Wedding plans – are these in the child’s best interests?


  1. The issue between the parties is narrow. Nonetheless, I still have regard to the provisions of s 60CA of the Act that requires I have the best interests of the child as the paramount consideration. The best interests of the child are to be considered by the application of the objects of s 60B(1).
  2. I bring to account the primary considerations and additional considerations in respect of the matters as set out in s 60CC(2) and (3) and am required to give greater weight to the need to protect the child than other factors.
  3. It is appropriate for the Court to adopt a cautious approach when considering interim arrangements pending evidence being heard or the Court being further assisted by a family report.
  4. The parties agree that X should agree the mother’s wedding. They are not able to agree the terms and conditions of his attendance.
  5. The father is sceptical about the benefit to X of attending the wedding, although I attribute much of the father’s concern to his overarching dislike and mistrust of Mr S.
  6. The 2016 family report brings to account the same issues that are currently under consideration. X is concerned in respect of Mr S, but not to the extent that he considers Mr S should be absent from the mother’s home when he spends time there.
  7. X clearly wishes to remain residing in the primary care of his father, but was prepared to readily agree to spending significant time with his mother.
  8. The mother recognises that a cautious approach must be adopted and as such seeks ongoing orders that would include one overnight a week.

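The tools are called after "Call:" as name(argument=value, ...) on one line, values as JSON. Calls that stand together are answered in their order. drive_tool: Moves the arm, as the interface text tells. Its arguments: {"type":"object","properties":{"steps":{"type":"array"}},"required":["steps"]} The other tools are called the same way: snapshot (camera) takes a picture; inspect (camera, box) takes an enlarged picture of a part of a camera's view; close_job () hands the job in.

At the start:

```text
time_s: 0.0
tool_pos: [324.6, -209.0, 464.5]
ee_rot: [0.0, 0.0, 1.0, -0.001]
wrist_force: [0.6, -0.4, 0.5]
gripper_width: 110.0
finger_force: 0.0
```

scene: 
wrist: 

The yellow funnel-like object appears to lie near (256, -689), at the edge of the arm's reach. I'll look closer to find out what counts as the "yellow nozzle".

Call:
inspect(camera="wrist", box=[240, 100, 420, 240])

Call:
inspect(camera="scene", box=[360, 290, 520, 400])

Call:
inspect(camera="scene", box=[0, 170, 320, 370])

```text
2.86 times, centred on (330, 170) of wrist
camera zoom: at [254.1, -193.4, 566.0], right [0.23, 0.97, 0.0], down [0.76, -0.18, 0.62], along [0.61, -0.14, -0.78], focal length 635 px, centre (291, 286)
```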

  9. X is now 18 months older and if he is prepared to express a view as to his ongoing parenting arrangements it may attract significant weight.
  10. To a substantial degree the parties instinctively understand that it is unlikely X can be forced to spend more time with the mother than he would wish. His behaviour can at times be defiant and difficult for the parties, but in particular the mother to manage.
  11. The assertion by X to Ms R that if he was made to live primarily with his mother he would consider leaving her premises and returning to the father is unlikely to be an idle remark.
  12. There is merit in the orders that the mother seeks. X will benefit from being at his mother’s wedding. It is unlikely to be a detriment to X that he spends time with his siblings, or indeed with extended family particularly cousins that he has not seen for some time.
  13. Whether X will be overwhelmed by the wedding preparation, reception and subsequent celebration is an unknown but it can be ameliorated by X ringing his father at the conclusion of each of the days nominated by the mother and telling him whether he wishes to return to the father’s care.
  14. The father has indicated a preparedness to assist X in being transported to and from the wedding arrangements.
  15. I propose to order that X attend the mother’s wedding on each of the days as nominated by her, but whether he stays overnight will be a matter for X to determine by telling both his mother and his father by telephone of his attitude.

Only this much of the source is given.